READING TEXT:
Irenaeus (b. c. 135) was installed as bishop of Lyons after a severe persecution of the churches of Lyons and Vienne took the life of his episcopal predecessor, Pothinus. He was not a native of Roman Gaul, but rather migrated from Asia Minor, where in his younger days he heard the Apostle John teach. Irenaeus’ opposition to Valentinian and Marcionite theologies often casts him as one of the great polemicists of the early Church, but he was also one of the great theologians of the early tradition. Eusebius of Caesarea credits Irenaeus with various treatises, but only two have come down to us: a short work entitled Proof of the Apostolic Preaching, and the work for which he is best known, A Refutation and Overthrow of Knowledge Falsely So-Called—more commonly referred to as Against Heresies. His death is usually dated to the early years of the 3rd century. He is commemorated as a martyr, but evidence for his martyrdom is late.

Subjects

  • Christianity

Updated in this version

Text updated to reflect current scholarship. Digital materials added.

We first learn of Irenaeus from a letter he carried to Eleutherius, bishop of Rome, from the churches of Viennes and Lyons, which were seeking a peaceful resolution to the Montanist controversy (Eusebius, Ecclesiastical History 5.4.2). The letter introduced Irenaeus as an esteemed presbyter in their community. By the time he returned from his embassy, we are told, a persecution of the churches in Viennes and Lyons had claimed the lives of many, including that of Pothinus, the aged bishop of Lyons. Irenaeus was installed as his successor.

We know little about the new bishop of Lyons. We do know he was not a native of Roman Gaul, where Viennes and Lyons were located, but rather from Asia Minor. Irenaeus tells of seeing and hearing in his early youth Polycarp the bishop of Smyrna (d. c. 155), a disciple of the apostle John (Against Heresies 3.3.4; Eusebius, EH 5.20.5–6). At some point he left Asia Minor for points west, likely spending time in Rome before arriving in the vicinity of Viennes and Lyons. Irenaeus’s death is usually dated to the first few years of the 3rd century. He is commemorated as a martyr, but evidence for his martyrdom is late, the earliest possible testimony coming from the pen of Jerome nearly two hundred years later.1

Eusebius of Caesarea’s Ecclesiastical History credits Irenaeus with various treatises, but only two have come down to us: a short work entitled Proof of the Apostolic Preaching (Prf), long thought to be lost until an Armenian translation was discovered in 1904, and the work for which he is best known, A Refutation and Overthrow of Knowledge Falsely So-Called—more commonly referred to as Against Heresies (AH). The original Greek version of the five books that constitute Against Heresies was available to Armenian translators in the 6th century and was read by Photius in Baghdad in the 9th century, but has since disappeared. Of the original Greek all that remains are extracts, some lengthy, preserved in the works of other writers, and a few fragments in papyri. The fourth and fifth books of Against Heresies are preserved in Armenian in the same manuscript that holds his Proof. Fortunately, a Latin translation was made of the original Greek during the 3rd or 4th centuries. Versions of this translation have come down to us in nine Latin manuscripts, copied between the 9th and 16th centuries. Taken together, the Armenian and Latin translations preserve the work in its entirety.

GIVEN MATERIAL:
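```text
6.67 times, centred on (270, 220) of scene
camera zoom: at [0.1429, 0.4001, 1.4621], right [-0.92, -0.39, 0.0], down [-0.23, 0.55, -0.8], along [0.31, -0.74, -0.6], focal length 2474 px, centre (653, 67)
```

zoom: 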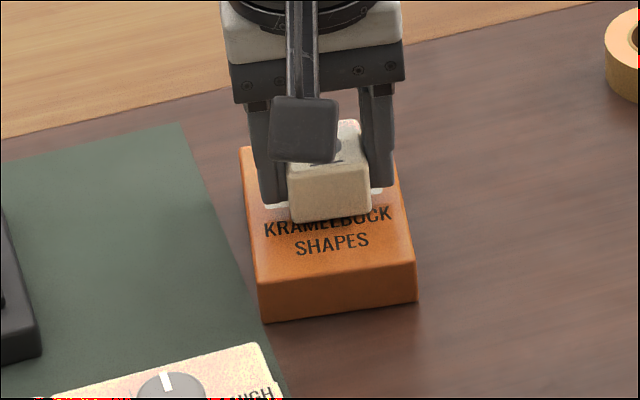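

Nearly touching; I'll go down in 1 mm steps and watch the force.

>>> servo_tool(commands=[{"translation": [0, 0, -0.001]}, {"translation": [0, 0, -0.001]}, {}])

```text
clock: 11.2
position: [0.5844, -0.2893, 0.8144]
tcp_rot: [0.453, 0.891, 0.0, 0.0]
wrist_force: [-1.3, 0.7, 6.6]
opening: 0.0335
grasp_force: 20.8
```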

WORK TO COMPLETE:
Produce the text that comes next in the reading text.

EXERCISE RESPONSE:
It is possible that Irenaeus was the author of the Letter from the Churches of Viennes and Lyons to the Churches of Asia and Phrygia, which tells of the persecution that claimed the life of Pothinus and resulted in Irenaeus’s installation as bishop.2 Eusebius quotes portions of a letter from Irenaeus to Florinus, entitled On Monarchy or That God Is Not the Author of Evil (EH 5.20.1, 4–8), and of one to Victor of Rome, in which he pleads with Victor to peacefully settle the Quartodeciman controversy with the churches of Asia (EH 5.24.11–17). The titles of other writings lost to history give some sense for the breadth of Irenaeus’s theological interests. Eusebius knows of a letter to Blastus, On Schism, a work On the Ogdoad, written when Florinus was being drawn toward Valentinian teaching (EH 5.20.1), a treatise Concerning Knowledge, written against the Greeks, and a book of discourses that contains quotations of certain passages from the Epistle to the Hebrews and the Wisdom of Solomon (EH 5.26).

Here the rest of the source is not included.